The next day, Mao suddenly told Xiang to take the East Route, the one the Generalissimo had vetoed, but did not tell Chiang this, so Chiang thought the Reds would take the route agreed. On 3 January 1941 a cable arrived at Xiang’s HQ from the Generalissimo himself, specifying the itinerary and adding: “I have ordered all the armies along the way to ensure your safety.”
Xiang replied at once, saying he would not be taking the route Chiang had designated, and asking to have the East Route cleared instead. But this crucial message never got to Chiang — thanks to Mao. Mao had banned all Communist commanders from communicating with the Generalissimo direct, and had ordered all contacts channeled through himself. Xiang sent the message via Mao, and Mao did not send it on. So Xiang set off in wintry chill and rain on the night of 4 January 1941 along Mao’s chosen East Route not knowing that Chiang had never seen his cable.
Xiang and his troops walked right into a much larger Nationalist force, who had not been told that Xiang’s unit was coming, much less that it was only passing through, and thought this was an attack. Fighting broke out on the 6th. That day the local Nationalist commander, General Ku, gave orders to “exterminate” the Reds.
Xiang sent frantic telegrams to Yenan pleading for Mao to tell the Nationalists to hold their fire. But Mao did nothing. When Liu Shao-chi, who was with the main N4A force north of the Yangtze, wired Yenan on the 9th about the situation, Mao pretended ignorance, claiming that the last he had heard from Xiang was on the 5th, and “after that we do not know anything.”
During the most critical period of bloody fighting, the four days from 6 to 9 January, Mao claimed he received no communication. During those days, Xiang’s radio operators were sending out repeated, desperate SOS messages, and Liu Shao-chi had no problem receiving them. It is hard to believe that Mao’s communications had conveniently “broken down” just for the four days when the N4A HQ was being massacred. And even if there was some glitch, this cannot explain how Mao did nothing — for days — to resume contact. Mao had a history of using “radio trouble” as an excuse to suppress information (after the kidnapping of Chiang Kai-shek in 1936, Mao had claimed he was unable to receive a vital message from Moscow). For Mao, the greater the bloodshed, the greater his excuse to turn on Chiang;
After Liu brought up the subject of the N4A’s plight on the 9th, Mao’s radio miraculously started functioning again. From that day, urgent pleas from N4A HQ began to be recorded. On the 10th the HQ entreated Mao: “on the brink of doom …” “Please could you quickly make representations to Chiang and Ku to call off the encirclement. Otherwise the entire force will be wiped out.” Mao sat still.

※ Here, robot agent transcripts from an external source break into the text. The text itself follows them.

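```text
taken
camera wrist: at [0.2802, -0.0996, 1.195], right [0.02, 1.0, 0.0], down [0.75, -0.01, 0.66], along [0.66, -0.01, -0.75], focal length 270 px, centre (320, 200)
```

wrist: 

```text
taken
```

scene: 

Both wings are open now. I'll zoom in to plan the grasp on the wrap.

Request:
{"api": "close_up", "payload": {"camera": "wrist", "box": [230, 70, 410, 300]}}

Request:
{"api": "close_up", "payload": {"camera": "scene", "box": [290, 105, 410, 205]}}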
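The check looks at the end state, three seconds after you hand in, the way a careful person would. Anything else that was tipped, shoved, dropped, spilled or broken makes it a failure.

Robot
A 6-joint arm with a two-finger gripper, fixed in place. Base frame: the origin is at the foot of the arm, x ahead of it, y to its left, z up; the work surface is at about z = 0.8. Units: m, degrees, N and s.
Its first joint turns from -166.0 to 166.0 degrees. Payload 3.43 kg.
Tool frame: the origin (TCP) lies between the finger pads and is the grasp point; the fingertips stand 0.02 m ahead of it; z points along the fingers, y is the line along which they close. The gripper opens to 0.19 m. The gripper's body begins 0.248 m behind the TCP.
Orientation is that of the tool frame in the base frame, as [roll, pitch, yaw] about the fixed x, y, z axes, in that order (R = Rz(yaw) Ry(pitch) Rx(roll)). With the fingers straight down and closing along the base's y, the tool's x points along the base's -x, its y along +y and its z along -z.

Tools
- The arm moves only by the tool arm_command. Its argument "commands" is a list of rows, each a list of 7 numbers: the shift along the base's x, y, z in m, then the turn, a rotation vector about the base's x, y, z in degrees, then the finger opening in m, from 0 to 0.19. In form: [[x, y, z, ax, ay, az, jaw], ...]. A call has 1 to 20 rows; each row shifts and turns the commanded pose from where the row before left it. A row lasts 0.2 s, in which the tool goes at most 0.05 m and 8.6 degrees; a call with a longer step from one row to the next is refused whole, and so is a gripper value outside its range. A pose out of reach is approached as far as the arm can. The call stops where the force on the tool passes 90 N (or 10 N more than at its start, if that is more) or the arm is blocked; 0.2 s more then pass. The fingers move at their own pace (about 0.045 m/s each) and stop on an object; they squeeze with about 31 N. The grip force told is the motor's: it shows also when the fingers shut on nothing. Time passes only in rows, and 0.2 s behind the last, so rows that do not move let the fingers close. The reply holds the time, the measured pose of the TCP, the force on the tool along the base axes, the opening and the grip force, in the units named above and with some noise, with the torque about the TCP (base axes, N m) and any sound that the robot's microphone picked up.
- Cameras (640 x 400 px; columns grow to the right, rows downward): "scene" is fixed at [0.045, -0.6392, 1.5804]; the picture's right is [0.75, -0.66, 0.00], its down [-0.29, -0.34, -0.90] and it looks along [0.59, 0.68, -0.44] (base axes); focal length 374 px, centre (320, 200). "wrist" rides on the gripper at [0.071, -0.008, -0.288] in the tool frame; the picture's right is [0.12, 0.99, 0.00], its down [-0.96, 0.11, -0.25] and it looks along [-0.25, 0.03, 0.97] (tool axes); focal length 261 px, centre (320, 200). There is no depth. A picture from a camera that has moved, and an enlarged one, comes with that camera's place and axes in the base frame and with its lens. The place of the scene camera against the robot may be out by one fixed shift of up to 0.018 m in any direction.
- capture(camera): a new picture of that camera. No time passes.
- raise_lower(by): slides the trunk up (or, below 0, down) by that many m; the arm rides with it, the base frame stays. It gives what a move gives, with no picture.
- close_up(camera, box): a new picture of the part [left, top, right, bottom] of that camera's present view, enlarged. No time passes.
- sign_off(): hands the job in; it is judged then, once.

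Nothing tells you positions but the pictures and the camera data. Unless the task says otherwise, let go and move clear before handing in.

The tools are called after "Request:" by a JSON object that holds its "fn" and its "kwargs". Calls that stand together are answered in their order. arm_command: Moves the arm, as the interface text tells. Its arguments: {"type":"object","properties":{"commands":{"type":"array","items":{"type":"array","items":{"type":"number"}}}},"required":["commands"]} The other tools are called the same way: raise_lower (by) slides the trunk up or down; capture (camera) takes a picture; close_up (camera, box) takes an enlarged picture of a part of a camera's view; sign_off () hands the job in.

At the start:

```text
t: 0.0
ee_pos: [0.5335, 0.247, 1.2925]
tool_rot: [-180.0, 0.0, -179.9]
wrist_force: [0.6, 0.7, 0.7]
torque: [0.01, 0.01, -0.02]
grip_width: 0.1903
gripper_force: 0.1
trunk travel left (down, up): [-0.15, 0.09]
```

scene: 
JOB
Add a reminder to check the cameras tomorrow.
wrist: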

That same day, Xiang Ying again tried to cable Chiang, again via Mao. That plea too was withheld from the Generalissimo, as Mao revealed to his liaison Chou (on the 13th): “I did not send it on to you … This cable must absolutely not be passed on.”
On the evening of the 11th Chou was attending a reception in Chongqing to celebrate the third anniversary of the CCP’s
It was only the next day that Mao finally instructed Chou to “make serious representations to have the encirclement called off.” But the level of crisis was carefully toned down (“they say they can still hold out for seven days” was a distortion of much more desperate reports days before). Chou did not make any serious protest until the 13th. By that time Chiang had stopped the killing on his own initiative, on the 12th.
On 13 January, after the massacre had ended, Mao suddenly came to life, telling Chou to crank up a PR campaign for a righteous all-out war against Chiang. “Once the decision is made,” Mao said, “we will strike all the way to Sichuan [Chiang’s base].”
“Now it is a matter of a total split … of how to overthrow Chiang.”
AS HIS ARMY was no match for Chiang’s, Mao could not possibly achieve these goals without Stalin’s intervention. Chou saw the Russian ambassador on 15 January to impress on him that the Reds needed bailing out. He was given the cold shoulder. In his classified memoirs, Panyushkin recorded his suspicion that Mao had set Xiang Ying up — and that Chou had been lying.
Mao, meanwhile, appealed directly to Moscow for all-out war against Chiang, with what a Russian intelligence source calls “one hysterical telegram after another,” claiming that Chiang’s plan was to wipe out first the N4A, then the 8RA, and then “crush the CCP.”
“There is a danger our army will be completely annihilated,” Mao told Moscow.